Why does anyone drink lager when ales exist?

Why does anyone drink lager when ales exist?

That's MY bit of lager.

It's cheaper.

Cleaner fermentation giving more focus on the malt and hops, better control over attenuation, better clarification properties, less hangover

42 oz strong ass beer for $2.

How will ales ever compete?

>giving more focus on the malt and hops
Then how come most lagers barely have any traces of that. Big brand lagers anyway, garbage like Budweiser, Heineken or Corona

You're forgetting the godtier Pilsner Urquell when it's a fresh keg. That has a ruthlessly complex hopping schedule which is one reason it's so damn difficult to clone.

Like I care about the macropiss

Obviously the thread is about the macropiss that most people drink because it's what's advertised on TV

>using budweiser, shittiest beer ever made as an example

I like both.

How come beer that tastes great in one country tastes totally meh in another?

beer in america specifically tastes like shit because everything is made with garbage commodity corn

because they're brewed to be cheap and devoid of taste, unlike a nice pilsner

A reminder that if the drink suggests that it be served ice cold it is shit quality.

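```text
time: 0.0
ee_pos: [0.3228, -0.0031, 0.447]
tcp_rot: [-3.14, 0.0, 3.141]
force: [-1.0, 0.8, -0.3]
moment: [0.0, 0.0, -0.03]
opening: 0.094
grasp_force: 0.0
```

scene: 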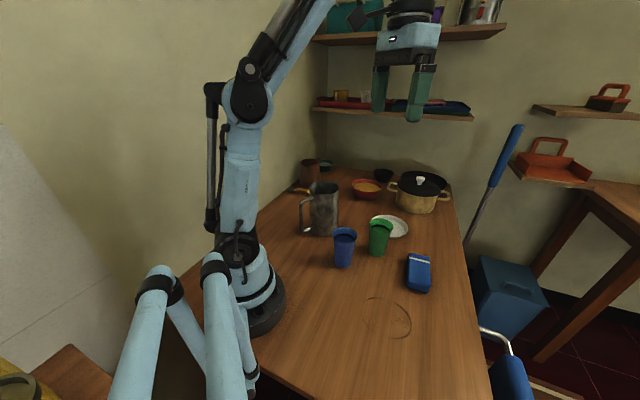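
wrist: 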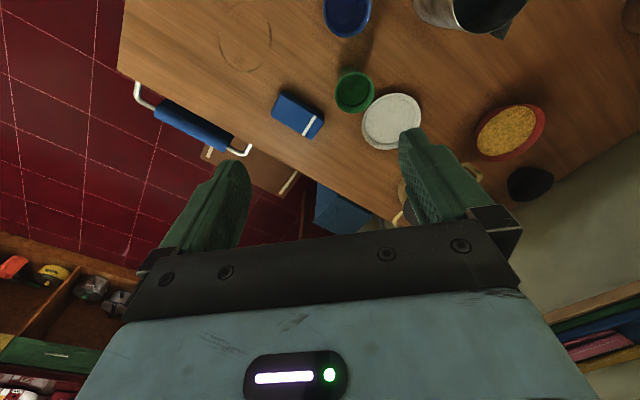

Budweiser is entirely too flavorless and inoffensive to be the shittiest ever made.
It's basically mineral water.

Heineken on the other hand is legit vile.

>most people drink because it's what's advertised on TV

The only people drinking macro pisswater any more are 50+ ignorant grandpas and uncles that lack a capacity for changing and whitetrash/nignogs that suck at the corporate feminized tasteless tit.

I agree. The one Heineken I had tasted like metallic alcohol. It wasn't even in a can.

I get a metallic taste when I drink from bottles a lot, I've gotten comped a 6er because I complained. I dont think its the beer. Heineken is probably my choice 'light' beer

As disgusting as Heineken is I've tasted far worse shit.

Just to wet the whistle?

Just to wet the whistle?

some "macropiss" is pretty good, if you're buying certain brands. Mainland European brands are sometimes quite nice. Superbock from Portugal, for example, is pretty satisfying.

Why drink beer at all when you can have actual alcohol.

Because unlike actual alcohol beer can taste good.

>better clarification properties
lol at implying that clarity is inherently good

>make first batch of homebrew beer
>dad says it looks muddy
>yeah so what, it tastes nice
>it should be more transparent and clear
>why
>beer has always been like that
Clearly beer with good clarification is more attractive to the eye for most people, which is good for sales

Its attractive to the eye of people who drink shitty lager, which is most people, but for most styles its not particularly desirable. The trend now is to make IPA as fucking cloudy as possible for instance

Yeah that's what I'm saying

Personally I don't give a shit if my beer looks cloudy. If anything it means it hasn't been filtered and watered down to death.

You do know that lagering is a process and not a style, right dipshit?

lager and ale are beers made from opposing processes

Lager is laggered, ale isn't, not opposing processes. You can use both styles of yeast with both processes and the same ingredients as well.

I wonder if ales were the standard and lagers you had to hunt for if I would like lagers more. They have a brightness to them that ales don't. The only reason I don't care is because even the good ones taste too much like Bud for it to be enjoyable.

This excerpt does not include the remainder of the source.